Si consideri a proposito di una corretta identificazione del sito dell’antica Engio anche il dato toponomastico. Come attesta oggi Caracausi (altri sono sulla stessa linea interpretativa) il nome di Gangi deriva senza dubbio da quello di Engio. Questo dato, sommato ad altri dati archeologici che man mano si stanno raccogliendo, contribuiscono a chiarire, sia pur faticosamente e non senza criticità, l’enigma storico della storica ubicazione topografica della città del tempio delle Méeteres.

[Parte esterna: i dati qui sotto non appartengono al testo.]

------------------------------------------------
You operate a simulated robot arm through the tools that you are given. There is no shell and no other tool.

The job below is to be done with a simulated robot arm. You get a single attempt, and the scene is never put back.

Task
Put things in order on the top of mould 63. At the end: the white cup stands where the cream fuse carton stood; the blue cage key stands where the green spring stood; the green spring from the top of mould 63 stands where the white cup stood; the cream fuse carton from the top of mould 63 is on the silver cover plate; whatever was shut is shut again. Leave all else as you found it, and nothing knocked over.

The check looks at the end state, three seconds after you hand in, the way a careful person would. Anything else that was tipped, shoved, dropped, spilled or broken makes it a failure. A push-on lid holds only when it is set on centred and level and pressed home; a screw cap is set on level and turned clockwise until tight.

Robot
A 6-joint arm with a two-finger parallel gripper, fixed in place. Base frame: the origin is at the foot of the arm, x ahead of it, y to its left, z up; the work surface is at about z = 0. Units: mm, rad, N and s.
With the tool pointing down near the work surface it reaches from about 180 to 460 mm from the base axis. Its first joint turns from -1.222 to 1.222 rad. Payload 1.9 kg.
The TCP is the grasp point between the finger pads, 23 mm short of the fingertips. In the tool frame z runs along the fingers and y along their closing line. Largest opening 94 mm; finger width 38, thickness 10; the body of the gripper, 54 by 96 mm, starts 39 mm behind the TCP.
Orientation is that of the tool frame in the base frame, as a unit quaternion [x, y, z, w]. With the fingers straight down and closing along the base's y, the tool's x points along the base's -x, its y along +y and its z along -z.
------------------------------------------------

L’economia della vallata nell’Antichità : le poleis di Alburchia ed Alesa
Riguardo l’economia e le risorse delle due vallate (quella del Monale e dell’antico Aleso) possiamo fare qualche notazione. Lo studio di quel sistema economico locale si può basare sulle indicazioni forniteci dai reperti archeologici, integrate da ciò che dicono le fonti su città che molto probabilmente si trovavano in quell’area. Anzi, una di quelle città poteva forse dare il nome alla comunità di Albura o Alburchia (per alcuni identificabile con Erbita, per altri, con Engio). E comunque sia, il termometro delle condizioni economiche di quell’area (che partiva da Gangivecchio ed Alburchia e si snodava a Nord lungo sorgenti ed affluenti del Monale) era Alesa (nei pressi dell’odierna Tusa) uno dei suoi più naturali sbocchi storico-territoriali e storico-economici. Una via fluviale e le vie terrestri per secoli legheranno strettamente alla costa settentrionale le campagne dell’odierna Gangi (che in antico erano dominate dalla polis che sorgeva presso Alburchia probabile baricentro di una serie di insediamenti che si svilupparono lungo il Salso, in direzione di Enna, città per eccellenza dedicata a Demetra e Kore, e posti su delle alture a presidio della stessa via fluviale: Casalgiordano-Castellaccio, Serra del Vento, Polizzello) all’antica Alesa dove esisteva un porto, naturale sbocco dei prodotti dell’entroterra (si pensi alle vicende emblematiche e paradigmatiche sottostanti al cinquecentesco caso di Diolapisi Sinatra di cui parleremo a breve) [S. Tusa; S. Vassallo, M. Siragusa]. Infatti, nei pressi di Castel di Tusa sono state individuate chiare tracce archeologiche di un << quartiere>> antico a ridosso del porto commerciale di Alesa (e poi di Tusa). Scrive Arcangelo Franco: << Alesa è situata sulla foce di una importante fiumara che, penetrando nella Sicilia interna verso Capition, Erbite, Enna, Agira e Assoro, convoglia la produzione frumentaria di una vasta porzione delle zone interne >>.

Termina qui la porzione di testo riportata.